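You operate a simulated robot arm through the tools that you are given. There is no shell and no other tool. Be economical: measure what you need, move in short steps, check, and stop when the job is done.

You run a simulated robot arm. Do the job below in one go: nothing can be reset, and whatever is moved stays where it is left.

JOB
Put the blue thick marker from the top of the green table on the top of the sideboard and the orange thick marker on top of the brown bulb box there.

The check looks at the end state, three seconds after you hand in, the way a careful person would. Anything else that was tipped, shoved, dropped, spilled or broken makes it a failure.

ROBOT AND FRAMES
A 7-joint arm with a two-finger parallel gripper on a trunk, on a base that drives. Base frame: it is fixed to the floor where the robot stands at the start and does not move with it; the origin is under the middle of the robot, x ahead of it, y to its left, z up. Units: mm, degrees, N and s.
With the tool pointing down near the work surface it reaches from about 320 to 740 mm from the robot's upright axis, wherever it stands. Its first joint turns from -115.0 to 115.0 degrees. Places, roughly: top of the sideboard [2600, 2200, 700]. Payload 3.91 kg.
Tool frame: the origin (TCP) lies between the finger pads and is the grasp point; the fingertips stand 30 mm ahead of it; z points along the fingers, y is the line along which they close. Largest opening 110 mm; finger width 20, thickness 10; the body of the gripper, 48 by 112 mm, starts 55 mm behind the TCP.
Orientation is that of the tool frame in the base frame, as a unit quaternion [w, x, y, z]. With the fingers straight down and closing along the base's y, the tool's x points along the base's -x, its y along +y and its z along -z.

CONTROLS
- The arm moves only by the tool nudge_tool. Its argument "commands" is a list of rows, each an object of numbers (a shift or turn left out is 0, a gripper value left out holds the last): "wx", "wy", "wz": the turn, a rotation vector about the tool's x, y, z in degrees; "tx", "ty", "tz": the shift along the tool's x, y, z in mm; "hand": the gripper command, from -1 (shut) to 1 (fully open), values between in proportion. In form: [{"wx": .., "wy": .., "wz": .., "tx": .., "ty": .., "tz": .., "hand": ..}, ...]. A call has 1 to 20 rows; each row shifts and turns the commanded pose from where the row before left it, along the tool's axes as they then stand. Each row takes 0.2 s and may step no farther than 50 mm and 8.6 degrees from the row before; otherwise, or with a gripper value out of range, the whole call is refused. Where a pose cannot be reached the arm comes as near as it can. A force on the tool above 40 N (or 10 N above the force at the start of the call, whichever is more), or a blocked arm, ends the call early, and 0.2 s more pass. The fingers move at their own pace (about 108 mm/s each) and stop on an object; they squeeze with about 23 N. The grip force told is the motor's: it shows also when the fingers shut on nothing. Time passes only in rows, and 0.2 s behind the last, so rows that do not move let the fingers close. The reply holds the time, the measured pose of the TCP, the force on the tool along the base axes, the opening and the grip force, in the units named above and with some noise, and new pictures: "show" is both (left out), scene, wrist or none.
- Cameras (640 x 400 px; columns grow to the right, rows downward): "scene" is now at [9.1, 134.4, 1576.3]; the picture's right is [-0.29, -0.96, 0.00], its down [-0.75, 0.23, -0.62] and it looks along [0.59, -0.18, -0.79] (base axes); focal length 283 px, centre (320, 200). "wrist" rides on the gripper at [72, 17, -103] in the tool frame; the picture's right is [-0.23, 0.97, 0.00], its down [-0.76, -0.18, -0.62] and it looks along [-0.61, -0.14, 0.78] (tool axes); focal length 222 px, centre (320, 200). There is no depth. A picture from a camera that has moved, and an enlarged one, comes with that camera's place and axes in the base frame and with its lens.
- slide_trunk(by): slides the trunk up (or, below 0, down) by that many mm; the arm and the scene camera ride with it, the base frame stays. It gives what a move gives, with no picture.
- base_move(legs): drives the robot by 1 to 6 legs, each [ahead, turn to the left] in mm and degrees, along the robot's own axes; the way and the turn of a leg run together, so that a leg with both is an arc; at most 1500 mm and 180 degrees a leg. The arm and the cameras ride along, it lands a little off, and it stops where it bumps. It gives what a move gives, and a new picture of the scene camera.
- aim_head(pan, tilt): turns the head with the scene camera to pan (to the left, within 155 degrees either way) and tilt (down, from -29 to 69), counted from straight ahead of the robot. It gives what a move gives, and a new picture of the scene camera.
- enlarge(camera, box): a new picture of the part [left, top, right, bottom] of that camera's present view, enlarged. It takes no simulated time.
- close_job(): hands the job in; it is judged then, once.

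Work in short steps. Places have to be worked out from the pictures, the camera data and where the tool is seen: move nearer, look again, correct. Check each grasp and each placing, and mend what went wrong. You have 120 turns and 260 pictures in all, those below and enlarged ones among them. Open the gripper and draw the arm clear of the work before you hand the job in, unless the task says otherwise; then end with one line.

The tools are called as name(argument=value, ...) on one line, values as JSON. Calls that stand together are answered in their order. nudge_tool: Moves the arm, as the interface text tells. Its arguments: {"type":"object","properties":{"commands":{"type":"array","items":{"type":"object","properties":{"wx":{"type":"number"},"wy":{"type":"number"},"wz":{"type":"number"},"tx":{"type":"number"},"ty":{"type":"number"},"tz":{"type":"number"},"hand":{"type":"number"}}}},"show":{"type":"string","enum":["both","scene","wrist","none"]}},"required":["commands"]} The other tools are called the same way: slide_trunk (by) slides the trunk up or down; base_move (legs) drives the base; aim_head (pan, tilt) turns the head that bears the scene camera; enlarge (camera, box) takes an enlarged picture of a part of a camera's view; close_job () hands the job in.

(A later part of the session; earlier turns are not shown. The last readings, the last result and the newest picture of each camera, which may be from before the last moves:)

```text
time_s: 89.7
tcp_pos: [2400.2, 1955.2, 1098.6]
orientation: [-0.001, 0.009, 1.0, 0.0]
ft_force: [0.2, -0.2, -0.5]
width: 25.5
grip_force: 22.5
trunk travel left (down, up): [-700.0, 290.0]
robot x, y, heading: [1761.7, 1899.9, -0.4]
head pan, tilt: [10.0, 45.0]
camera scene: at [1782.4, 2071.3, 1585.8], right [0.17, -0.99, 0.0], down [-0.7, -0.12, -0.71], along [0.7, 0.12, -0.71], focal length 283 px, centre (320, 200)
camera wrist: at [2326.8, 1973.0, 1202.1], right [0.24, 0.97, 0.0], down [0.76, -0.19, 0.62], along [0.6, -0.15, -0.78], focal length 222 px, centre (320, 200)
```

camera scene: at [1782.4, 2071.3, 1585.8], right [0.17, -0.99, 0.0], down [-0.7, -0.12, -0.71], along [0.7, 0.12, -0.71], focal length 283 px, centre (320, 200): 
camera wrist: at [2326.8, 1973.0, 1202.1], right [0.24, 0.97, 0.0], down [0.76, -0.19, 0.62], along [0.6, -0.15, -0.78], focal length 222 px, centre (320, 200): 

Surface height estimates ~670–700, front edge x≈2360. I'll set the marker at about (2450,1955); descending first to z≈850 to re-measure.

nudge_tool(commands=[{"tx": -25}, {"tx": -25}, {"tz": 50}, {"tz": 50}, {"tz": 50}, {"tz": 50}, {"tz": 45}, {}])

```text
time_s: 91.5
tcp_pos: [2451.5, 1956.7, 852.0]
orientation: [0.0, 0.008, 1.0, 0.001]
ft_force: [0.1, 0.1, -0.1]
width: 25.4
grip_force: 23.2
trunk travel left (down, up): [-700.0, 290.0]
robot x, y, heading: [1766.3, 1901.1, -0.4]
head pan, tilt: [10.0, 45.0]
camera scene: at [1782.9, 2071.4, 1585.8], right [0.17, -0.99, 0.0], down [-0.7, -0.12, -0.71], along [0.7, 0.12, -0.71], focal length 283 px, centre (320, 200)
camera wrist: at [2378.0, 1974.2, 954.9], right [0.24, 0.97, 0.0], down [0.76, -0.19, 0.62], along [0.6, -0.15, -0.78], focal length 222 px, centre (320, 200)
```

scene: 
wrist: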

WORK TO DO: Using the data above, output each line exactly. Write them as strings in a JSON array, leaving out blank lines.

IN RESPONSE:
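[
  "You operate a simulated robot arm through the tools that you are given. There is no shell and no other tool. Be economical: measure what you need, move in short steps, check, and stop when the job is done.",
  "You run a simulated robot arm. Do the job below in one go: nothing can be reset, and whatever is moved stays where it is left.",
  "JOB",
  "Put the blue thick marker from the top of the green table on the top of the sideboard and the orange thick marker on top of the brown bulb box there.",
  "The check looks at the end state, three seconds after you hand in, the way a careful person would. Anything else that was tipped, shoved, dropped, spilled or broken makes it a failure.",
  "ROBOT AND FRAMES",
  "A 7-joint arm with a two-finger parallel gripper on a trunk, on a base that drives. Base frame: it is fixed to the floor where the robot stands at the start and does not move with it; the origin is under the middle of the robot, x ahead of it, y to its left, z up. Units: mm, degrees, N and s.",
  "With the tool pointing down near the work surface it reaches from about 320 to 740 mm from the robot's upright axis, wherever it stands. Its first joint turns from -115.0 to 115.0 degrees. Places, roughly: top of the sideboard [2600, 2200, 700]. Payload 3.91 kg.",
  "Tool frame: the origin (TCP) lies between the finger pads and is the grasp point; the fingertips stand 30 mm ahead of it; z points along the fingers, y is the line along which they close. Largest opening 110 mm; finger width 20, thickness 10; the body of the gripper, 48 by 112 mm, starts 55 mm behind the TCP.",
  "Orientation is that of the tool frame in the base frame, as a unit quaternion [w, x, y, z]. With the fingers straight down and closing along the base's y, the tool's x points along the base's -x, its y along +y and its z along -z.",
  "CONTROLS",
  "- The arm moves only by the tool nudge_tool. Its argument \"commands\" is a list of rows, each an object of numbers (a shift or turn left out is 0, a gripper value left out holds the last): \"wx\", \"wy\", \"wz\": the turn, a rotation vector about the tool's x, y, z in degrees; \"tx\", \"ty\", \"tz\": the shift along the tool's x, y, z in mm; \"hand\": the gripper command, from -1 (shut) to 1 (fully open), values between in proportion. In form: [{\"wx\": .., \"wy\": .., \"wz\": .., \"tx\": .., \"ty\": .., \"tz\": .., \"hand\": ..}, ...]. A call has 1 to 20 rows; each row shifts and turns the commanded pose from where the row before left it, along the tool's axes as they then stand. Each row takes 0.2 s and may step no farther than 50 mm and 8.6 degrees from the row before; otherwise, or with a gripper value out of range, the whole call is refused. Where a pose cannot be reached the arm comes as near as it can. A force on the tool above 40 N (or 10 N above the force at the start of the call, whichever is more), or a blocked arm, ends the call early, and 0.2 s more pass. The fingers move at their own pace (about 108 mm/s each) and stop on an object; they squeeze with about 23 N. The grip force told is the motor's: it shows also when the fingers shut on nothing. Time passes only in rows, and 0.2 s behind the last, so rows that do not move let the fingers close. The reply holds the time, the measured pose of the TCP, the force on the tool along the base axes, the opening and the grip force, in the units named above and with some noise, and new pictures: \"show\" is both (left out), scene, wrist or none.",
  "- Cameras (640 x 400 px; columns grow to the right, rows downward): \"scene\" is now at [9.1, 134.4, 1576.3]; the picture's right is [-0.29, -0.96, 0.00], its down [-0.75, 0.23, -0.62] and it looks along [0.59, -0.18, -0.79] (base axes); focal length 283 px, centre (320, 200). \"wrist\" rides on the gripper at [72, 17, -103] in the tool frame; the picture's right is [-0.23, 0.97, 0.00], its down [-0.76, -0.18, -0.62] and it looks along [-0.61, -0.14, 0.78] (tool axes); focal length 222 px, centre (320, 200). There is no depth. A picture from a camera that has moved, and an enlarged one, comes with that camera's place and axes in the base frame and with its lens.",
  "- slide_trunk(by): slides the trunk up (or, below 0, down) by that many mm; the arm and the scene camera ride with it, the base frame stays. It gives what a move gives, with no picture.",
  "- base_move(legs): drives the robot by 1 to 6 legs, each [ahead, turn to the left] in mm and degrees, along the robot's own axes; the way and the turn of a leg run together, so that a leg with both is an arc; at most 1500 mm and 180 degrees a leg. The arm and the cameras ride along, it lands a little off, and it stops where it bumps. It gives what a move gives, and a new picture of the scene camera.",
  "- aim_head(pan, tilt): turns the head with the scene camera to pan (to the left, within 155 degrees either way) and tilt (down, from -29 to 69), counted from straight ahead of the robot. It gives what a move gives, and a new picture of the scene camera.",
  "- enlarge(camera, box): a new picture of the part [left, top, right, bottom] of that camera's present view, enlarged. It takes no simulated time.",
  "- close_job(): hands the job in; it is judged then, once.",
  "Work in short steps. Places have to be worked out from the pictures, the camera data and where the tool is seen: move nearer, look again, correct. Check each grasp and each placing, and mend what went wrong. You have 120 turns and 260 pictures in all, those below and enlarged ones among them. Open the gripper and draw the arm clear of the work before you hand the job in, unless the task says otherwise; then end with one line.",
  "The tools are called as name(argument=value, ...) on one line, values as JSON. Calls that stand together are answered in their order. nudge_tool: Moves the arm, as the interface text tells. Its arguments: {\"type\":\"object\",\"properties\":{\"commands\":{\"type\":\"array\",\"items\":{\"type\":\"object\",\"properties\":{\"wx\":{\"type\":\"number\"},\"wy\":{\"type\":\"number\"},\"wz\":{\"type\":\"number\"},\"tx\":{\"type\":\"number\"},\"ty\":{\"type\":\"number\"},\"tz\":{\"type\":\"number\"},\"hand\":{\"type\":\"number\"}}}},\"show\":{\"type\":\"string\",\"enum\":[\"both\",\"scene\",\"wrist\",\"none\"]}},\"required\":[\"commands\"]} The other tools are called the same way: slide_trunk (by) slides the trunk up or down; base_move (legs) drives the base; aim_head (pan, tilt) turns the head that bears the scene camera; enlarge (camera, box) takes an enlarged picture of a part of a camera's view; close_job () hands the job in.",
  "(A later part of the session; earlier turns are not shown. The last readings, the last result and the newest picture of each camera, which may be from before the last moves:)",
  "```text",
  "time_s: 89.7",
  "tcp_pos: [2400.2, 1955.2, 1098.6]",
  "orientation: [-0.001, 0.009, 1.0, 0.0]",
  "ft_force: [0.2, -0.2, -0.5]",
  "width: 25.5",
  "grip_force: 22.5",
  "trunk travel left (down, up): [-700.0, 290.0]",
  "robot x, y, heading: [1761.7, 1899.9, -0.4]",
  "head pan, tilt: [10.0, 45.0]",
  "camera scene: at [1782.4, 2071.3, 1585.8], right [0.17, -0.99, 0.0], down [-0.7, -0.12, -0.71], along [0.7, 0.12, -0.71], focal length 283 px, centre (320, 200)",
  "camera wrist: at [2326.8, 1973.0, 1202.1], right [0.24, 0.97, 0.0], down [0.76, -0.19, 0.62], along [0.6, -0.15, -0.78], focal length 222 px, centre (320, 200)",
  "```",
  "camera scene: at [1782.4, 2071.3, 1585.8], right [0.17, -0.99, 0.0], down [-0.7, -0.12, -0.71], along [0.7, 0.12, -0.71], focal length 283 px, centre (320, 200): ",
  "camera wrist: at [2326.8, 1973.0, 1202.1], right [0.24, 0.97, 0.0], down [0.76, -0.19, 0.62], along [0.6, -0.15, -0.78], focal length 222 px, centre (320, 200): ",
  "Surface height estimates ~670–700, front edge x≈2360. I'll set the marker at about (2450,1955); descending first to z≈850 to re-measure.",
  "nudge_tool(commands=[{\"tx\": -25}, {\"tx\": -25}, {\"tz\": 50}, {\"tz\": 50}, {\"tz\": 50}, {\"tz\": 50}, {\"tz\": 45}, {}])",
  "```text",
  "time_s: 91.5",
  "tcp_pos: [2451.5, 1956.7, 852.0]",
  "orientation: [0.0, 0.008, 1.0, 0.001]",
  "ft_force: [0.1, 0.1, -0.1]",
  "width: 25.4",
  "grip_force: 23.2",
  "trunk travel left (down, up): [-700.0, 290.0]",
  "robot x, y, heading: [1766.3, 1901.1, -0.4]",
  "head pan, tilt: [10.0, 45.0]",
  "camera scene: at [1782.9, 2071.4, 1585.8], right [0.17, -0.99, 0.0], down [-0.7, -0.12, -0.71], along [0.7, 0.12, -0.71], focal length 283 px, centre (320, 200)",
  "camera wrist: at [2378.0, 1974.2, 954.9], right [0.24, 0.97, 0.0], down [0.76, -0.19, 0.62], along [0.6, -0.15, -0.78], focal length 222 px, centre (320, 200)",
  "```",
  "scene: ",
  "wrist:"
]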